Sudan: Back story of junta’s killing field tactics haunts Darfur region

By Jaysim Hanspal, Patrick Smith
Posted on Friday, 24 June 2022 16:09

Migrants claiming to be from Darfur, Sudan cross the English Channel in an inflatable boat near Dover, Britain, August 4, 2021. Picture taken August 4, 2021. REUTERS/Peter Nicholls

The leaders of Sudan’s military junta, General Abdel-Fattah al Burhan and the General Mohamed Hamdan Dagalo ‘Hemeti’ are accused of trying to exploit a new upsurge of violence in Darfur for their political advantage this year.

According to recent data by the UN, extensive levels of violence in Sudan’s Darfur region have displaced more than 84,000 civilians this month alone, doubling the numbers seen in 2021.

Along with ousted President Omar al-Bashir, Burhan and Hemeti ran a murderous counter-insurgency campaign in the western Darfur region killing over 300,000 people and displacing over 2.5 million.

Bashir was indicted by the International Criminal Court (ICC) for his role in the Darfur killings in 2003 and charged with crimes against humanity and organising a genocide. Bashir is currently in gaol in Khartoum and the ICC has requested his extradition to the Hague.

Although the ICC hasn’t named Burhan and Hemeti as complicit, opposition activists in Khartoum point to their deep involvement in the Darfur killing fields for two decades.

Then Burhan was a Brigadier in the Sudan Armed Forces units that gave logistical backing to the Janjawid militia (known as devils on horseback) which was led by Hemeti and helped drive hundreds of thousands of people from their homes. With Bashir’s backing, Hemeti converted the Janjawid into the Rapid Support Forces will still control vast swathes of territory in Darfur and guards gold mines seized by Hemeti’s family.

Darfur exploded again in the months following Burhan’s and Hemeti’s seizure of power in a military coup last October. Opposition activists accuse them of fanning the flames in Darfur to distract from the political crisis over the stalled transition in Khartoum and the military’s refusal to return power to a civilian transitional government.

According to the latest figures from the UN, over 84,000 people have been chased from their homes in Darfur in the last month alone.
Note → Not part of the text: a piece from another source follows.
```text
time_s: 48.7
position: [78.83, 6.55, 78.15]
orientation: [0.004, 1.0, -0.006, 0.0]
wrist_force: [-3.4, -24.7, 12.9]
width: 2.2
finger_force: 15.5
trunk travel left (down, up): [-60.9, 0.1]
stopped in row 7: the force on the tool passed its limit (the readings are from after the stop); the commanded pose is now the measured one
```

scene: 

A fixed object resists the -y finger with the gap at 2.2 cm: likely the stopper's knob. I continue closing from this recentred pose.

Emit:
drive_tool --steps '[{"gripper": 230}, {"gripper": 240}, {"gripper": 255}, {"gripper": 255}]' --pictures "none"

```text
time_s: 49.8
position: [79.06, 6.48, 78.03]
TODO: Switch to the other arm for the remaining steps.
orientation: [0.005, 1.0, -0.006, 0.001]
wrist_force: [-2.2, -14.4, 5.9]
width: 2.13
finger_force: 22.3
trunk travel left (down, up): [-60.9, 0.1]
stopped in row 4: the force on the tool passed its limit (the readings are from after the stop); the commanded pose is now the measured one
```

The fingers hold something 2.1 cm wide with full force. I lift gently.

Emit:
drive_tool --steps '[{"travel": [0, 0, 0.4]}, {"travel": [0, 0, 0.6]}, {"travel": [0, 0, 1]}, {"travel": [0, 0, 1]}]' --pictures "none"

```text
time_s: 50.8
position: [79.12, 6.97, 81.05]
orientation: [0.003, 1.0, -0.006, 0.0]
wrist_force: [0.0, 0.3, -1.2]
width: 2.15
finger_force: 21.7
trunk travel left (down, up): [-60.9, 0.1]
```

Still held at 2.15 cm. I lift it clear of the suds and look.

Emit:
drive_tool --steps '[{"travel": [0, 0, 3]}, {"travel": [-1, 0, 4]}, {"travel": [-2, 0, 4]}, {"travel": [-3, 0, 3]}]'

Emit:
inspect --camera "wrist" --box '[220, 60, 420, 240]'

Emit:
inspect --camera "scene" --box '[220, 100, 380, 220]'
That’s twice the figure in the previous five months.  And in 2021, over 445,000 were chased from their homes in the region – more than five times the total in 2020.

In April 2022, Arab militia fighters launched a new offensive against citizens in West Darfur, leaving hundreds of people dead, and their homes destroyed.

Hemeti’s intervention

Many aid workers fear a repeat of the earlier conflict in Darfur. Earlier this month ‘Hemeti’ visited El Geneina in West Darfur to settle an ongoing dispute between Rezeigat and Misseriya tribes.

Talking to his Rapid Support Forces sector in El Geneina, Hemeti called for the displaced people of Darfur to return to their villages – but there is no trust in the authorities there and their farms have largely been destroyed.

The region also saw clashes between members of the Massalit community and Arab fighters in April. Hemeti called on national and international organisations to assist the displaced in returning. But few regard him as a neutral party in the crisis.

Mohamed Osman, Sudan researcher at Human Rights Watch says the region has been neglected as the country’s wider political crisis has deepened.

“It’s hard not to feel like the international community, which watched Darfur with eagle eyes for years, has completely abandoned these victims of ethnic cleansing,” he says.

Protecting the vulnerable

The struggle to access available work, food insecurity, and fears around safety in camps create a precarious situation that lasts long after civilians leave conflict zones.

The International Committee of the Red Cross (ICRC) said in May that according to recent surveys nearly 70% of those asked said they were poorer than they were a year ago.

Jacqueline Parlevliet, head of the UN’s El Fasher sub-office in Darfur, shared an image of a South Sudanese refugee now living in El Radoum. She said: “Whoever, wherever, whenever everyone has the right to seek safety”.